## BEGIN DATA SECTION

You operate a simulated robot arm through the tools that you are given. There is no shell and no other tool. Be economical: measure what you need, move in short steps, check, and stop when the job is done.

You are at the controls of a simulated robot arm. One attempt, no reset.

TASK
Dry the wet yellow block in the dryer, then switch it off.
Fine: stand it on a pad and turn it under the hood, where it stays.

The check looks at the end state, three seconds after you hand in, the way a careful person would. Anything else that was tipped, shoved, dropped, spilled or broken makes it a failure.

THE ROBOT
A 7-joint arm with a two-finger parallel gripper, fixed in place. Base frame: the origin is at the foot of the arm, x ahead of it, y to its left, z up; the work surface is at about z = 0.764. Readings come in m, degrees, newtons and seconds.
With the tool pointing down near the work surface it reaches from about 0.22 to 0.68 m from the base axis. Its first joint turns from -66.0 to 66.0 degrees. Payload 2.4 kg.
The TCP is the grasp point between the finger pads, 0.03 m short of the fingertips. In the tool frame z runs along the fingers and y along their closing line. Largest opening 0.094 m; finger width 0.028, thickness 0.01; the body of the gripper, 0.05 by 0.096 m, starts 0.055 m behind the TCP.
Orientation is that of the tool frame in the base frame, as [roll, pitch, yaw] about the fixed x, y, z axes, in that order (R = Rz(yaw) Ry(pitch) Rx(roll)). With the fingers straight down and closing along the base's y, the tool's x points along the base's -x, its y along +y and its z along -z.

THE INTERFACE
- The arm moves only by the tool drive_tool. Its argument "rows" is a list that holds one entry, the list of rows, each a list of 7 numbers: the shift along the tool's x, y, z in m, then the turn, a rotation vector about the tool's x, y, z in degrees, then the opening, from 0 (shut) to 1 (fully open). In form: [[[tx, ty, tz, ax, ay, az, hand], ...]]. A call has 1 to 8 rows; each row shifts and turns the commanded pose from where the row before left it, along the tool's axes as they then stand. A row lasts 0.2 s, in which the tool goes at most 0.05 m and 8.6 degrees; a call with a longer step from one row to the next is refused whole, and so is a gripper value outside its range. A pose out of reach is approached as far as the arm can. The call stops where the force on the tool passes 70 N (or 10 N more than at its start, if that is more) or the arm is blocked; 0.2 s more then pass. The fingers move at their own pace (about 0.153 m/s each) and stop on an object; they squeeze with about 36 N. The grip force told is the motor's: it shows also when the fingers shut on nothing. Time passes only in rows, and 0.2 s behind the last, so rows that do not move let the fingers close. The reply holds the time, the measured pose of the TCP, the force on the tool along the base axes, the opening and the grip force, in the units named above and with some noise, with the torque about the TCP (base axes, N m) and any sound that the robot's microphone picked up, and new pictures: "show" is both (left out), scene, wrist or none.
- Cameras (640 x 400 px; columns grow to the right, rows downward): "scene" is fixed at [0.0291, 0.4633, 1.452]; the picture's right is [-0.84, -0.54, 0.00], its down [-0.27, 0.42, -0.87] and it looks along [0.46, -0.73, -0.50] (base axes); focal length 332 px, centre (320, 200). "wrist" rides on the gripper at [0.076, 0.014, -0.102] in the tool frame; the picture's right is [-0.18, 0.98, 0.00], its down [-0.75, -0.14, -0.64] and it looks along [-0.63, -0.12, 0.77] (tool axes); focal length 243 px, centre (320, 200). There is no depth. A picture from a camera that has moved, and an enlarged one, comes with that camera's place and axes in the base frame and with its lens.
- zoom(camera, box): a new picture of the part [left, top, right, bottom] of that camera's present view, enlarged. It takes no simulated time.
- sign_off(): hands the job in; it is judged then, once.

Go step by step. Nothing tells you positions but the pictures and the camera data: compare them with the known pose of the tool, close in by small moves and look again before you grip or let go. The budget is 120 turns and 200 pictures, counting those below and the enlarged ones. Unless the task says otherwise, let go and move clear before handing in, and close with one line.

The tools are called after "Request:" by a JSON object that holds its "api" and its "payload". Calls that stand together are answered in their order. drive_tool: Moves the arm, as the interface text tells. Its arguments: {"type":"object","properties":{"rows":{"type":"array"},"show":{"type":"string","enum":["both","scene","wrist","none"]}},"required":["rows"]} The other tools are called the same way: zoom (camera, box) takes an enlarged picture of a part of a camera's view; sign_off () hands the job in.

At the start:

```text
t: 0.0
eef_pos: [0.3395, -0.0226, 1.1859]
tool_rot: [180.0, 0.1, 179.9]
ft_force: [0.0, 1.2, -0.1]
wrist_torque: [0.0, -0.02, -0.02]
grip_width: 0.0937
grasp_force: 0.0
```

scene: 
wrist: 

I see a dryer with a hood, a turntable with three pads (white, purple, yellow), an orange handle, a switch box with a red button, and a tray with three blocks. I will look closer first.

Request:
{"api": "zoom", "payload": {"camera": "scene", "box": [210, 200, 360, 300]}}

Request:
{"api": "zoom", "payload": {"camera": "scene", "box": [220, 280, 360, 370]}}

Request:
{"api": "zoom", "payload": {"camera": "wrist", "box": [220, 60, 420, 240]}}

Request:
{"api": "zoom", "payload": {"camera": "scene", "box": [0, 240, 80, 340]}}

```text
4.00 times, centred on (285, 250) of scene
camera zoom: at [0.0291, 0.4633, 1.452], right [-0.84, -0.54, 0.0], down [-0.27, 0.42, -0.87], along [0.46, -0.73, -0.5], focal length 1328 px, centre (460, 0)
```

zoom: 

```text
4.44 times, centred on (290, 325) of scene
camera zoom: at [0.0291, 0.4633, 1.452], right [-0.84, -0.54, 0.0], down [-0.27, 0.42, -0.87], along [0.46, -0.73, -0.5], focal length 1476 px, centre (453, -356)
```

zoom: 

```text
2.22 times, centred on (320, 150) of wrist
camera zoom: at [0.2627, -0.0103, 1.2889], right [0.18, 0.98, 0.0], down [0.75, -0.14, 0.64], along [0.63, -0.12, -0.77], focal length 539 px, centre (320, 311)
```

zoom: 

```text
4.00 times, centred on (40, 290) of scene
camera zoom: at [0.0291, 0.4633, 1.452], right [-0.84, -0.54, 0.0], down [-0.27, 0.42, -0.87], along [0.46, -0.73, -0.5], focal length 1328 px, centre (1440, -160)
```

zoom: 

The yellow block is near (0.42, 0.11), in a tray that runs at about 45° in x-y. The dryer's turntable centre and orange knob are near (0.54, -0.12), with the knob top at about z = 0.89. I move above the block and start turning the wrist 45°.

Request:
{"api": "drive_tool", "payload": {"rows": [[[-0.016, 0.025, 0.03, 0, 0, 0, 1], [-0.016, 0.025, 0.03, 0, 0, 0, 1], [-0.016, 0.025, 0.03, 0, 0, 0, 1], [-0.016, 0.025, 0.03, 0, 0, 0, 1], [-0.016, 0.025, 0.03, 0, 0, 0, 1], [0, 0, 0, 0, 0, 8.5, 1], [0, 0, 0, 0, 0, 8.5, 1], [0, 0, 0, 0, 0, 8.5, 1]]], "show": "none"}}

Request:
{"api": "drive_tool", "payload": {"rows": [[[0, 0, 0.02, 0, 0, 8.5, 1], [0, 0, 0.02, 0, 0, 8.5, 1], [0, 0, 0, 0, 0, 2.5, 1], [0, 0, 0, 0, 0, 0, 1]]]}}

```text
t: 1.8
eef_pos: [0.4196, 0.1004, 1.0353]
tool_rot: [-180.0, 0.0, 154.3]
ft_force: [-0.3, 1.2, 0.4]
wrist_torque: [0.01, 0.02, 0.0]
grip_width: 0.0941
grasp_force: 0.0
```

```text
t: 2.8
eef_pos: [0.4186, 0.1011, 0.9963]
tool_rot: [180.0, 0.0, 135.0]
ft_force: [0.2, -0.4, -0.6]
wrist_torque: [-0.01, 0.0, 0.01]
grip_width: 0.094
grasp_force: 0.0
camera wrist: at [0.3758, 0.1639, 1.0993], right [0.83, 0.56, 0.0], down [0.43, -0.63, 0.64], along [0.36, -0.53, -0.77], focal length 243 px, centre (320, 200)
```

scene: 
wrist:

## END DATA SECTION

• JOB: List the lines that contain the word "centred".

• EXPECTED ANSWER:
4.00 times, centred on (285, 250) of scene
4.44 times, centred on (290, 325) of scene
2.22 times, centred on (320, 150) of wrist
4.00 times, centred on (40, 290) of scene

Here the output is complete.